## Text block

研究課題/領域番号 |
22K07518
|
研究機関 | 大分大学 |
研究代表者 |
藪内 健一 大分大学, 医学部, 助教 (10763807)
|
研究分担者 |
松原 悦朗 大分大学, 医学部, 教授 (70219468)
|
研究期間 (年度) |
2022-04-01 – 2025-03-31
|
キーワード | 抗Aβオリゴマー特異的抗体 / アルツハイマー型認知症 / 最小フラグメント化抗体 / 血液脳関門 / 行動薬理学 |
研究実績の概要 |
申請者らは、独自に開発したアミロイドβ(Aβ)オリゴマー特異的抗体を起点として、より安価で血液脳関門を通過し、有効性を備え持ったダウンサイズ化に取り組んできた。こうして得られた Aβオリゴマーに対する最小フラグメント化抗体は、アルツハイマー型認知症(AD)モデルマウスを用いた検討において、末梢からの投与でも容易に血液脳関門を通過し、行動実験でも認知機能低下を有為に改善するのみならず、これまでの抗体製剤と異なり神経細胞内に移行して効果を発揮する可能性が、申請者らのグループによるこれまでの検討で示唆されていた。本課題では、この最小フラグメント抗体の細胞内への取り込み機序の解明から開始し、この抗体の細胞内での挙動を明らかにすることで、より有効で安全かつ安価なADの根元療法の開発を目指している。2023年度は、まず遅れていた急性スライス実験の導入と条件設定に取り組んだ。その結果、最小フラグメント化抗体が主に海馬GABA神経の細胞内に取り込まれ、保護的な役割を果たしていることが示唆された。次年度はさらにこの結果を発展させ、最小フラグメント化抗体による神経保護効果の全容の解明を目指す。他方、最小フラグメント化抗体の中枢移行性のさらなる改良を目指した製剤化の開発については、これまで数種類の候補物質の併用投与を行なったが、現在までに有意な中枢移行性改善を見せたものは見出せなかった。この点は引き続き次年度も検討を続ける。

## What you are asked to do
Supply the part of the text block that comes after its last sentence.

## Dataset section
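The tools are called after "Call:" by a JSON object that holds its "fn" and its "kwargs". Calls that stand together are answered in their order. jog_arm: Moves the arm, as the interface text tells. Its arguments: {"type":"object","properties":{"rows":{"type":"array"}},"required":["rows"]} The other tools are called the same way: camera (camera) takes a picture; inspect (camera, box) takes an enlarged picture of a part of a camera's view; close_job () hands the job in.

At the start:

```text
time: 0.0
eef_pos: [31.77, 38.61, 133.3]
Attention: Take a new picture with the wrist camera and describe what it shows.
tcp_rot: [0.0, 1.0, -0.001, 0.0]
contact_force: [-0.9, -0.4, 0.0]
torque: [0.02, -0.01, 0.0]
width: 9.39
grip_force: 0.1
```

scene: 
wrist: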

## Answer to the task
|
現在までの達成度 (区分) |
現在までの達成度 (区分)
3: やや遅れている
理由
今年度は、最小フラグメント化抗体の末梢投与での中枢移行性をさらに高めるための製剤開発の実験において、予定した数種類の候補物質の同時投与によっては、著明な効果を得られなかった。そのため、今年度は全体の進行がやや遅れており、最終的な in vivoの動物実験に入ることができなかった。
|
今後の研究の推進方策 |
次年度は最終年度であるため、急性スライス実験の更なる推進により当該抗体の細胞内機序の解明をさらに進める。他方で当該抗体の製剤化に向けた取り組みにおいて遅れが出ているため、候補となる担体物質の更なるリストアップや、既知の候補物質同士の配合と最適化などを通じて、より優れた中枢移行性の実現に取り組む。
|
次年度使用額が生じた理由 |
予定していた実験課題のうち、最小フラグメント化抗体の中枢移行の改良に関する実験に遅れが生じ、予定していた動物の行動実験に未消化予算が生じた。この分は最終年度に持ち越し、予定通り行動実験に必要な物品費として使用する。